Mais ici vous êtes personnellement visé, mon cher. Vous êtes en
effet auteur
dramatique. Et
franchement, regardez-moi bien dans les yeux, sans rougir : vous ne
vous sentez pas un peu, un tantinet gêné, juste un peu à peine,
de lire parmi la foule en délire la belle banderole du Théâtre
Bordel, l'affiche
de la saison de l'année ?
* * *
"Euripide,
Claudel, Grybouxe-
Corneille
et Beckett" ? Ça ne vous choque pas quelque part ? Vous pouvez
toujours mettre un pied devant l'autre, avec vos chevilles enflées
jusqu'aux couilles ? "M.Grybouxe,
hauteur dramatique". Moi
non plus, certes ! , je ne me prends pas pour de la Scheiße,
mais franchement, là j'aurais ressenti comme
une insulte.

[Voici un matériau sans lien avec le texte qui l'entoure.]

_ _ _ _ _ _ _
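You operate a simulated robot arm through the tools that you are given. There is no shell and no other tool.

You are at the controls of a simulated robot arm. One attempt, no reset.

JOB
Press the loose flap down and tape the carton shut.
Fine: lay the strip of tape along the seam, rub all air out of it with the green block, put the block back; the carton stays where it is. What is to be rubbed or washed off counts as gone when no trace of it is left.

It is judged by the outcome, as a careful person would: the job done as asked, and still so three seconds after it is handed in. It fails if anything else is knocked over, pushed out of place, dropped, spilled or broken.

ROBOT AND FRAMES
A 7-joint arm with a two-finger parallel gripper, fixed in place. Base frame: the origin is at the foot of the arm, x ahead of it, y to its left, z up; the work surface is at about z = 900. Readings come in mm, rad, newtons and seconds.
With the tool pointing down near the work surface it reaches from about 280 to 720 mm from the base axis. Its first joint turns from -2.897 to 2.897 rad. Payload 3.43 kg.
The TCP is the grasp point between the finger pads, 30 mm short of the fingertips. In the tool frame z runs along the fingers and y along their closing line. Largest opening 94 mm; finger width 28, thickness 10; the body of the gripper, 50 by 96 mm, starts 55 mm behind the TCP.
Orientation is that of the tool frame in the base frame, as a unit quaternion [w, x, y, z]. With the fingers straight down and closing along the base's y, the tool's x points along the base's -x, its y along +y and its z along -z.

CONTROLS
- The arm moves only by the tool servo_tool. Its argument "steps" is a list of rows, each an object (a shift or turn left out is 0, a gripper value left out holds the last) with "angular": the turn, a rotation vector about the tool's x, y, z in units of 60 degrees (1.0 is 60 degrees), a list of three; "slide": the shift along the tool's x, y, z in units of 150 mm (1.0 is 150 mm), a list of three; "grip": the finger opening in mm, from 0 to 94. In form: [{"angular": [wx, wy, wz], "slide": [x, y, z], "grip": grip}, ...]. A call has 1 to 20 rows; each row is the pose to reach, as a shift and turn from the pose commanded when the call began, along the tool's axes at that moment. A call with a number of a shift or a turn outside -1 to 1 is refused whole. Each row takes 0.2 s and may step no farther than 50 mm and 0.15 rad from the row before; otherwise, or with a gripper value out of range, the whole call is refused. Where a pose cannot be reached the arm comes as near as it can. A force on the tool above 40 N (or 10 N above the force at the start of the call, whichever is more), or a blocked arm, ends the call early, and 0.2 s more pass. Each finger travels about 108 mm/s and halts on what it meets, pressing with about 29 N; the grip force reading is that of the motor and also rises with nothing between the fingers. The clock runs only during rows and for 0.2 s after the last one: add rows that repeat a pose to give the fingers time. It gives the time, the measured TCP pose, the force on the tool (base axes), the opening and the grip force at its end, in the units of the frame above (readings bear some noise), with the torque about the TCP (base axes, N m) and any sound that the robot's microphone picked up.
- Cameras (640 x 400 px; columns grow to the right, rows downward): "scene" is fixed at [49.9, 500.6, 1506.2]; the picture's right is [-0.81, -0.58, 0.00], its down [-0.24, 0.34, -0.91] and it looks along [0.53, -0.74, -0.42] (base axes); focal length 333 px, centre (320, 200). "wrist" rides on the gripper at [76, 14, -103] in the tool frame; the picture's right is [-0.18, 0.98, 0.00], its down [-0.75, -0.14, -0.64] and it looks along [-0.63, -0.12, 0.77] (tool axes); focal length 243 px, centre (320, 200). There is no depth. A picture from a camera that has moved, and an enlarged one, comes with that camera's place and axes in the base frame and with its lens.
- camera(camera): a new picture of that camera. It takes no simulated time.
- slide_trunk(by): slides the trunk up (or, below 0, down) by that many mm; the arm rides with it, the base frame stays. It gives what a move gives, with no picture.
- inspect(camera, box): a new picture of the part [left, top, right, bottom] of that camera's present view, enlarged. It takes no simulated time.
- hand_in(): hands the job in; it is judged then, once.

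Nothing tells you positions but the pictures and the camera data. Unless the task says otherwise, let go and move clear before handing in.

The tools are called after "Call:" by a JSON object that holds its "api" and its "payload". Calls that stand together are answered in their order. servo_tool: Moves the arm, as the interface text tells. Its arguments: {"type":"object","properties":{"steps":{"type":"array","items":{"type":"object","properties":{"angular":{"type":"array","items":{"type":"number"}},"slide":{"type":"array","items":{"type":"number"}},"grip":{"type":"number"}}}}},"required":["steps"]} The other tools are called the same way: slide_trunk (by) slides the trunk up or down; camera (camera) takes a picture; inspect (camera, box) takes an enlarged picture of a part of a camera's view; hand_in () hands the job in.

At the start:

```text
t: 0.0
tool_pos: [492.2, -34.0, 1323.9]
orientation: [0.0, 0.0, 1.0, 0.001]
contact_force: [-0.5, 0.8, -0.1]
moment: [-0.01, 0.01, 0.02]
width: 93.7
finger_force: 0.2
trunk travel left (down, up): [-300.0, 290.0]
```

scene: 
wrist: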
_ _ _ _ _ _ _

Qui pourrait penser que je m'estimasse suffisamment
niais, suffisamment retors, suffisamment pucelle, pour tolérer que
mon nom figurât LÀ,
en si prestigieuse compagnie ? Ou alors (car j'ai ma bonne dose
d'hypocrisie moi aussi) en petits caractères en bas à droite, pour
que ça se détache mieux, que ça fasse bien ressortir mon ignominie
minuscule ?
Et
que ça se permet en plus de faire une petite conférence
modestissime sur "Grybouxe
réunira ses amis et ceux qui l'apprécient sans le connaître, son
œuvre
et son – attention
ne pétez pas s'il vous plaît – son
UNIVERS ? Et
moi alors, je n'en ai pas un non plus peut-être d'Univers avec mes
30 volumes dans le placard ? Et ça laisse répandre sur son nom
qu'"il est
la modestie et la gentillesse incarnées " ?

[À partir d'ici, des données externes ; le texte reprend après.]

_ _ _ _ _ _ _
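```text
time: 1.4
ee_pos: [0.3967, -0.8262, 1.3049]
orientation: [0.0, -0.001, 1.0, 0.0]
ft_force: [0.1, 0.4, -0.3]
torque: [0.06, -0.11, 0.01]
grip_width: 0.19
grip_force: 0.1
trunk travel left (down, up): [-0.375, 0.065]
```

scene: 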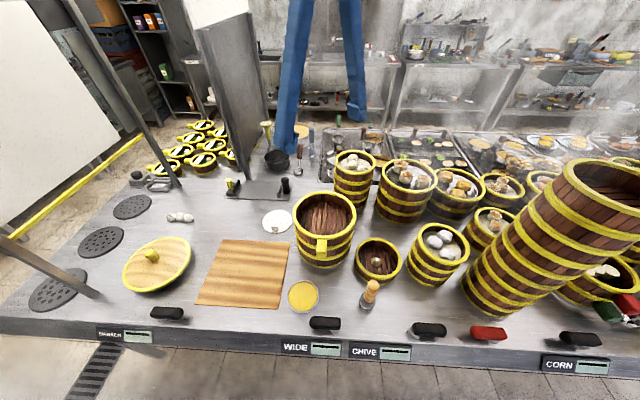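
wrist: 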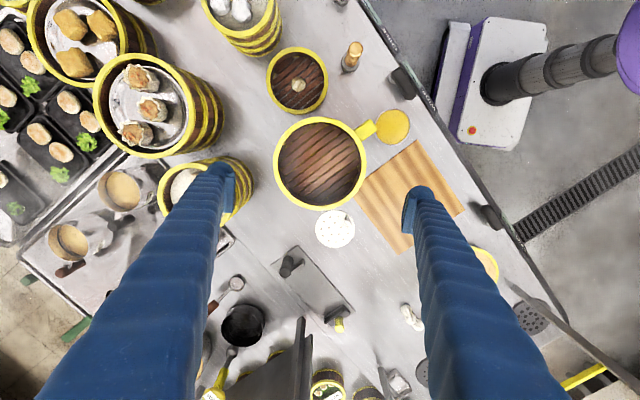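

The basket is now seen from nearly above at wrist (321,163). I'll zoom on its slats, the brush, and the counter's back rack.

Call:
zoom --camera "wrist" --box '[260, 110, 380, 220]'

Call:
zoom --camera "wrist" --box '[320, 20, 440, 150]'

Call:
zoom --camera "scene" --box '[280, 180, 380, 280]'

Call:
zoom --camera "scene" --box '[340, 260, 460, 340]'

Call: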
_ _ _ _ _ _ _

Et cet autre qui laisse imprimer dans sa préface qu'il est modeste
? Mais
j'ai
le
sens du ridicule Môssieu, j'ai la dignité de mon ridicule, moi, et
si quelque thuriféraire poisseux venait à préfacer Mon
Œuvre en
faisant allusion à ma modestie, je l'attaquerais en diffamation (si
j'avais le pognon) mais je ne tolérerais pas qu'un ami me foute le
pavé de l'ours à la gueule (
- C'est quoi, le pavé de l'ours ? - Ta gueule, va faire du rap).
Et
que je t'intrigue dans le torchon local, et que je te dégomme une
interview dans Bordel-Chieronde,
et
que cet autre encore fasse sa conférence (encore) sur le thème de
l'exclusion et de l'exil, parce que le mot exclusion
figure
à la page 44 et que tout écrivain vit métaphoriquement en exil...

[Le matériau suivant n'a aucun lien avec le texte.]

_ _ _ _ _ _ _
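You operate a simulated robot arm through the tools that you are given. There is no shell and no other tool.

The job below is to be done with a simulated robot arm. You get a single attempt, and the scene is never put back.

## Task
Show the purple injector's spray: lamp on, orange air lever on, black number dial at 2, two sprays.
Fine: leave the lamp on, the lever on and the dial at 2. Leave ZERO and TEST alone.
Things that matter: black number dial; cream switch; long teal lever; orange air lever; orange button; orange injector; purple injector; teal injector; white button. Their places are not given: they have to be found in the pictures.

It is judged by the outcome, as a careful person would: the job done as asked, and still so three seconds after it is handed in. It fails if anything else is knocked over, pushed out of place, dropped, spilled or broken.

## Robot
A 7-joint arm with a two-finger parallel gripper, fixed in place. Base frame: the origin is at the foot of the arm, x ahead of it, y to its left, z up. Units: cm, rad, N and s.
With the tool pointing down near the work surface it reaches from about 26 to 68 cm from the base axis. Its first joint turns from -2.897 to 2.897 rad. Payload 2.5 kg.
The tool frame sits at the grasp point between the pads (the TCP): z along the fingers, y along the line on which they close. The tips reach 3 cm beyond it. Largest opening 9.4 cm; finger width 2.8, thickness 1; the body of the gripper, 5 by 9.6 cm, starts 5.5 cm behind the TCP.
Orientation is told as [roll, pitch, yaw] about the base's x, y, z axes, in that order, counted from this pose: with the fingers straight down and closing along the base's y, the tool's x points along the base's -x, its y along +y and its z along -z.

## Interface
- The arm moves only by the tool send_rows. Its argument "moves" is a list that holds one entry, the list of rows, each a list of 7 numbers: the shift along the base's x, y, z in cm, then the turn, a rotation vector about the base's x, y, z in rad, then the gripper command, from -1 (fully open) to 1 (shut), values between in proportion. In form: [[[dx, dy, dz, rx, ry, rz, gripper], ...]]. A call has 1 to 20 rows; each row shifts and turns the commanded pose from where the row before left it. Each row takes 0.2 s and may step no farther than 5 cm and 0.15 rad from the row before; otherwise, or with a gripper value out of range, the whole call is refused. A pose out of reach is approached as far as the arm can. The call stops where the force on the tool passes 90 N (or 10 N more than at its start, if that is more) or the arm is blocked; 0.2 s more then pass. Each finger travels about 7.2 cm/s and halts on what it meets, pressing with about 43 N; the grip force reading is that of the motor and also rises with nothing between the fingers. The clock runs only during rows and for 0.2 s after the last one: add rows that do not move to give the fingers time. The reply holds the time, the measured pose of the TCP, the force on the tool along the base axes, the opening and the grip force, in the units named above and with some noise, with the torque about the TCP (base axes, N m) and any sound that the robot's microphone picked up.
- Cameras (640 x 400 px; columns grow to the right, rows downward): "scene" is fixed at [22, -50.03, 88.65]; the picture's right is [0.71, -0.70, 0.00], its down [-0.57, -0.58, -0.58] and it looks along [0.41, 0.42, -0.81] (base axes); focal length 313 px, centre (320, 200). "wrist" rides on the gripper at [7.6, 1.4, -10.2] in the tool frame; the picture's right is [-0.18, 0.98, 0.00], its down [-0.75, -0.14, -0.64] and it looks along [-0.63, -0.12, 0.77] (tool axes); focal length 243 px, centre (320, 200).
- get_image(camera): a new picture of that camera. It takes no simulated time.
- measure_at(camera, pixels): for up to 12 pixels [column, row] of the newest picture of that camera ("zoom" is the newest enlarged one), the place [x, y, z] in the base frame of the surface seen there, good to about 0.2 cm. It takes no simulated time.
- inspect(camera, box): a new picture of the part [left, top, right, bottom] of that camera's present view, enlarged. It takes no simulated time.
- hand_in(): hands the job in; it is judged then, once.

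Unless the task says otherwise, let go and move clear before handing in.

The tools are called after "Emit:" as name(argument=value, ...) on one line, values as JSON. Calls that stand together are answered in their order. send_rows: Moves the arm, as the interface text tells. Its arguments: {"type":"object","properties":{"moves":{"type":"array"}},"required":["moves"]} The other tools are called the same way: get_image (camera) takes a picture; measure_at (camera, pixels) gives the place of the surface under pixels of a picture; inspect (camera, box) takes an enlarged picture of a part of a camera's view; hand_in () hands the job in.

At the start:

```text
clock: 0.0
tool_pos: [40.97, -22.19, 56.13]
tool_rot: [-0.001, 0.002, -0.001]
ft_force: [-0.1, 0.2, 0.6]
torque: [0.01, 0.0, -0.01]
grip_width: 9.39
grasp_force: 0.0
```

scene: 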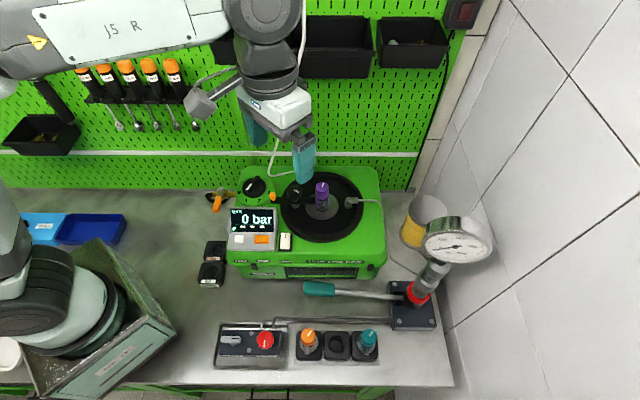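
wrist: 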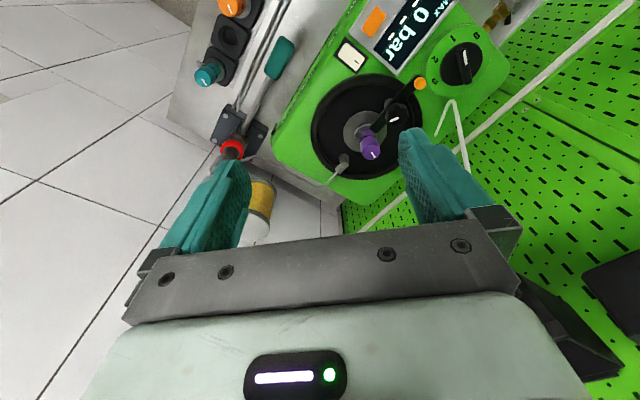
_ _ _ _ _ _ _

Je vous le répète, il n'y a que les intrigants, que dis-je, les
adaptés en société, les gens normaux, les gens comme tout le
monde qui se font éditer et connaître. Il vendraient des frites ou
des capotes en argile (en glaise, waf waf !) que ce serait idem.
* * *
Mort aux faibles, on vous dit.
Bien sûr que j'aimerais aussi faire des ronds de jambe sans me
casser la gueule, ou bien simplement civilisé en Société, le
beurre et l'argent du beurre, mais la logique je l'emmerde, dès que
je l'ouvre c'est pour dire une connerie, on me l'dit depuis tout
petit ! (remarquez, certains ont l'air con sans même ouvrir la
bouche...).
Marius, le grand général
romain ( - C'est qui, ce con ? - Ta gueule, va faire du reggae)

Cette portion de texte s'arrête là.